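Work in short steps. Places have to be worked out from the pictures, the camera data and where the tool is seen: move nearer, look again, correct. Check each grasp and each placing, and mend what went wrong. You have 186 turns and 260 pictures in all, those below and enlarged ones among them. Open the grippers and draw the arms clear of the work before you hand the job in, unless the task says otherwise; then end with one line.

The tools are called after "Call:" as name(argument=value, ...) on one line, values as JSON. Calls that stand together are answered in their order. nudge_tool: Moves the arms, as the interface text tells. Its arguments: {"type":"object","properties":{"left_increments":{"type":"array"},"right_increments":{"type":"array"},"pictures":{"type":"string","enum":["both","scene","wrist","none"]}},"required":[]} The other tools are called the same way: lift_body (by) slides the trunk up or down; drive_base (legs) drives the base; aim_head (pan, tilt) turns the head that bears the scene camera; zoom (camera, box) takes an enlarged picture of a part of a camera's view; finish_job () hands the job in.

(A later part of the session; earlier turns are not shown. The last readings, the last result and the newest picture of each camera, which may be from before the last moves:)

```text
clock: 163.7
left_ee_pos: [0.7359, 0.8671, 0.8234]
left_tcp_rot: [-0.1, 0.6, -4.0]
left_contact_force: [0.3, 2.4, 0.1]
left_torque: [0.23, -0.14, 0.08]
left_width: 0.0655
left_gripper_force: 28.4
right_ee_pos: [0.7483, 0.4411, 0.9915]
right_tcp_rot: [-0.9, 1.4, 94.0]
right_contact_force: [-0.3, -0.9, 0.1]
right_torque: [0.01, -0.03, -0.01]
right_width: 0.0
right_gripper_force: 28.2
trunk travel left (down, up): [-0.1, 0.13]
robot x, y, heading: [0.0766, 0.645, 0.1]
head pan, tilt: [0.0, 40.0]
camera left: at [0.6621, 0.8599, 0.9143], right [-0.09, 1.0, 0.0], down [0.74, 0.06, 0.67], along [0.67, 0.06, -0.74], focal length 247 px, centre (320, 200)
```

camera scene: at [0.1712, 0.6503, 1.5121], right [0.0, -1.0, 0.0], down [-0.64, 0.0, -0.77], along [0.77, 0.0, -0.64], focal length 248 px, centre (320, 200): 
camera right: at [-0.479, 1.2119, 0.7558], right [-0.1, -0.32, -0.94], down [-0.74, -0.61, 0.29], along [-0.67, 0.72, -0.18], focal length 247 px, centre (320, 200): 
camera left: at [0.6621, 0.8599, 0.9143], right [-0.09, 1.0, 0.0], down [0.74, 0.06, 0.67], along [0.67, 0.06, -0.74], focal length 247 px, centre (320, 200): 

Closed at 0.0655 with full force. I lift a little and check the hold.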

Requirement: Reproduce the material precisely, including every line.

Output for this task:
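Work in short steps. Places have to be worked out from the pictures, the camera data and where the tool is seen: move nearer, look again, correct. Check each grasp and each placing, and mend what went wrong. You have 186 turns and 260 pictures in all, those below and enlarged ones among them. Open the grippers and draw the arms clear of the work before you hand the job in, unless the task says otherwise; then end with one line.

The tools are called after "Call:" as name(argument=value, ...) on one line, values as JSON. Calls that stand together are answered in their order. nudge_tool: Moves the arms, as the interface text tells. Its arguments: {"type":"object","properties":{"left_increments":{"type":"array"},"right_increments":{"type":"array"},"pictures":{"type":"string","enum":["both","scene","wrist","none"]}},"required":[]} The other tools are called the same way: lift_body (by) slides the trunk up or down; drive_base (legs) drives the base; aim_head (pan, tilt) turns the head that bears the scene camera; zoom (camera, box) takes an enlarged picture of a part of a camera's view; finish_job () hands the job in.

(A later part of the session; earlier turns are not shown. The last readings, the last result and the newest picture of each camera, which may be from before the last moves:)

```text
clock: 163.7
left_ee_pos: [0.7359, 0.8671, 0.8234]
left_tcp_rot: [-0.1, 0.6, -4.0]
left_contact_force: [0.3, 2.4, 0.1]
left_torque: [0.23, -0.14, 0.08]
left_width: 0.0655
left_gripper_force: 28.4
right_ee_pos: [0.7483, 0.4411, 0.9915]
right_tcp_rot: [-0.9, 1.4, 94.0]
right_contact_force: [-0.3, -0.9, 0.1]
right_torque: [0.01, -0.03, -0.01]
right_width: 0.0
right_gripper_force: 28.2
trunk travel left (down, up): [-0.1, 0.13]
robot x, y, heading: [0.0766, 0.645, 0.1]
head pan, tilt: [0.0, 40.0]
camera left: at [0.6621, 0.8599, 0.9143], right [-0.09, 1.0, 0.0], down [0.74, 0.06, 0.67], along [0.67, 0.06, -0.74], focal length 247 px, centre (320, 200)
```

camera scene: at [0.1712, 0.6503, 1.5121], right [0.0, -1.0, 0.0], down [-0.64, 0.0, -0.77], along [0.77, 0.0, -0.64], focal length 248 px, centre (320, 200): 
camera right: at [-0.479, 1.2119, 0.7558], right [-0.1, -0.32, -0.94], down [-0.74, -0.61, 0.29], along [-0.67, 0.72, -0.18], focal length 247 px, centre (320, 200): 
camera left: at [0.6621, 0.8599, 0.9143], right [-0.09, 1.0, 0.0], down [0.74, 0.06, 0.67], along [0.67, 0.06, -0.74], focal length 247 px, centre (320, 200): 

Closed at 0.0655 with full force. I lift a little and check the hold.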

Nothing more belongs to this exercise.